The result of creating this sense is a warm network for a family that feels they belong together and deserve one another. When a sense of entitlement is lacking, the feeling that something is missing in the relationships can develop and can be skirted around uncomfortably.

One of the first steps in adoption is being honest with oneself about the motivation to adopt. This often means the adoptive parents must face their feelings about infertility and the loss that accompanies that. For adoptees, this may involve understanding why they are adopted. It is also important to fully embrace that there are unavoidable ways a child who is not related by birth may have differences from the family through “nature versus nurture”. Some adoptive families have chosen to honor the mother  who “gave life” to their child by lighting a candle, saying a prayer, writing a letter to her or some open recognition of her role in their life around Mother’s day. It is also important to recognize the family will have to develop a public “story” of why they have chosen to adopt and why the child has been placed for adoption. One of the gifts we can give our children is our willingness to do the personal work necessary to embrace our own senses of entitlement as parents in adoption and to join our family and friends with us in that process.
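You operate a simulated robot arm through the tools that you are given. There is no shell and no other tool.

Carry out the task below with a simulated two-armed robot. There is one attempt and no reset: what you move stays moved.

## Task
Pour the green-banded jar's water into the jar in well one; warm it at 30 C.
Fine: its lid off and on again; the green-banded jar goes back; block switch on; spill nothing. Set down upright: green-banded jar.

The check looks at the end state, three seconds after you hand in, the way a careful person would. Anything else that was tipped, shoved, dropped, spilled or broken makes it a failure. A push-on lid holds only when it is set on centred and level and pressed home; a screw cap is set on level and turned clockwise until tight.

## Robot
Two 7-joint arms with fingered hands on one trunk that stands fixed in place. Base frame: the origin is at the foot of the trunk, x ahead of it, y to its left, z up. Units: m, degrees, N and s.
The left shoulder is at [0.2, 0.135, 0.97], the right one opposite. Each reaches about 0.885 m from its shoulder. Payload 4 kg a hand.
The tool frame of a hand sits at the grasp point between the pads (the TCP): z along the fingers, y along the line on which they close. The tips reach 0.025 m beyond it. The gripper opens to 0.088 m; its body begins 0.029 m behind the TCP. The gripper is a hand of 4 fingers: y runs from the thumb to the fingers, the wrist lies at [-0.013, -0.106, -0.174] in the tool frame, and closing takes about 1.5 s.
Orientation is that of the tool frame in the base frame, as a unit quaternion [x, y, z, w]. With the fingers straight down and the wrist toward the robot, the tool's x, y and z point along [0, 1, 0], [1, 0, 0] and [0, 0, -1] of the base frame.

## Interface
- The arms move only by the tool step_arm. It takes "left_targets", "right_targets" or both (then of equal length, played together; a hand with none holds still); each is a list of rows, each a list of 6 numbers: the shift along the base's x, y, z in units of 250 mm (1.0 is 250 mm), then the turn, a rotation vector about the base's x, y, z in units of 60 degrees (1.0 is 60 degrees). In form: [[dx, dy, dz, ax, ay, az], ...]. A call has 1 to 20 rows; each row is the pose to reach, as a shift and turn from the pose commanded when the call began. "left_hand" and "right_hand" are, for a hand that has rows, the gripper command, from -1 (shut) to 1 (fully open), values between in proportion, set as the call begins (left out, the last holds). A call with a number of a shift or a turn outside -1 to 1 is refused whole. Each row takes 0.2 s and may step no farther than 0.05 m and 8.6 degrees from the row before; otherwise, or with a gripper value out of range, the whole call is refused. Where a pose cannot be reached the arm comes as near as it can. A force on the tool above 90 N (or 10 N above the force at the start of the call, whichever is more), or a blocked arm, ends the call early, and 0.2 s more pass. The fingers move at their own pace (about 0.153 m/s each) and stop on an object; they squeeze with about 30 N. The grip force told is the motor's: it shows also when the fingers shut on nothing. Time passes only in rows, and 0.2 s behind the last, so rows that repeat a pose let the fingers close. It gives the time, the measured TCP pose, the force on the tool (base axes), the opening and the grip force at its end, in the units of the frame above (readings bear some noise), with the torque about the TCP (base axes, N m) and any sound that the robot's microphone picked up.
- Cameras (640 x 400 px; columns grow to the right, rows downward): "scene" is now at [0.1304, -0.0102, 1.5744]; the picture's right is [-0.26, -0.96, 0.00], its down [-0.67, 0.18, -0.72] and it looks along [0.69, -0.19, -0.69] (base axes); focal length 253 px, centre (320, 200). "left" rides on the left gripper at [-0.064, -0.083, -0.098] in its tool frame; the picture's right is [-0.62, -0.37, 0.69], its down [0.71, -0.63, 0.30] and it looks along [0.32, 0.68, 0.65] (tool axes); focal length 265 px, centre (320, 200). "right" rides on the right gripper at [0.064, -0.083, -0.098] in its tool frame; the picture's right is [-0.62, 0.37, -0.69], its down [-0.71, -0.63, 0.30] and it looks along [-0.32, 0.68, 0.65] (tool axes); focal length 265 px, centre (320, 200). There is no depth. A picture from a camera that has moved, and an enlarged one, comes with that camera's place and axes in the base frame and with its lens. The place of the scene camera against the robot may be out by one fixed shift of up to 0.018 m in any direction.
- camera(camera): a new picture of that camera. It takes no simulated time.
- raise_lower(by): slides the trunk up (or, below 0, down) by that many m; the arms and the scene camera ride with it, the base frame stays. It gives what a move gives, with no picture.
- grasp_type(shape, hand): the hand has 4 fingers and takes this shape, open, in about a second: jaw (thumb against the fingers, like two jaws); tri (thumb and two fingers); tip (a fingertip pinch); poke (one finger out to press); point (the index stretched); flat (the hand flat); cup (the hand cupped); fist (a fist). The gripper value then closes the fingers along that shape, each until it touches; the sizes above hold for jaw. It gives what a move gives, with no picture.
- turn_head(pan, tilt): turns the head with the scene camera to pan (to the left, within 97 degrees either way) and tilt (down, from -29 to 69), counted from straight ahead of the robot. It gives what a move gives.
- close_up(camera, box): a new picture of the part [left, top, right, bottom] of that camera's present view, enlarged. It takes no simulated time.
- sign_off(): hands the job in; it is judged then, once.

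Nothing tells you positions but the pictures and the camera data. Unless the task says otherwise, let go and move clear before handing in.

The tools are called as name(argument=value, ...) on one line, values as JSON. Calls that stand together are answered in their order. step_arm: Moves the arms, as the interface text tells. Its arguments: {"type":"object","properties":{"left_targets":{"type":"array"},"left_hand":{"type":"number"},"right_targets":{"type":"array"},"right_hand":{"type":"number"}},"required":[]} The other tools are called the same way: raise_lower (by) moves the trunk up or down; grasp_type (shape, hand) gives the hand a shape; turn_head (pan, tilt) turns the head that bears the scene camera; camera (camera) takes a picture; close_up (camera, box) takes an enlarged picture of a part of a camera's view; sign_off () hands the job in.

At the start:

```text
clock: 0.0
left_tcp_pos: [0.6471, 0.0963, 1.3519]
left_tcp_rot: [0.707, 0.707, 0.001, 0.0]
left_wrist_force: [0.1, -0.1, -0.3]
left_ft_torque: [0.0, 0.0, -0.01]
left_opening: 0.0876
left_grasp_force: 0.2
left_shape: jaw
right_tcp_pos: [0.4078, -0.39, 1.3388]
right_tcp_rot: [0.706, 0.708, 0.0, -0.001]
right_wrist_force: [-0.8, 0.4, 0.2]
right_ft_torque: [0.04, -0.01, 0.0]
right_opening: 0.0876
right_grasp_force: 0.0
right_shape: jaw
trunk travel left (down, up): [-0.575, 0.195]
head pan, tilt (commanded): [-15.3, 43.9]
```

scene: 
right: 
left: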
In the classic children’s book, the Velveteen Rabbit by Margery Williams, the Rabbit asks “What is real?” And the skin horse, the philosopher of the nursery responded by reminding the rabbit that, yes, becoming real does sometimes hurt, and that it usually doesn’t happen easily to people who need to be “carefully kept.” Real, advised the skin horse, usually happens after your fur has been loved off and your eyes have dropped out, but that doesn’t matter. For when you are real, you can only be ugly to those who do not understand.

Building a sense of entitlement to one another is a part of the claiming and bonding process for all of those in adoption-expanded families. It’s about believing, with all of one’s being, that you are  that you are deserving, of these children whose life you share  in memory with the birth parents who gave them that gift. As you feel entitled and fall in love with your child, you know that you belong together as a whole strong family.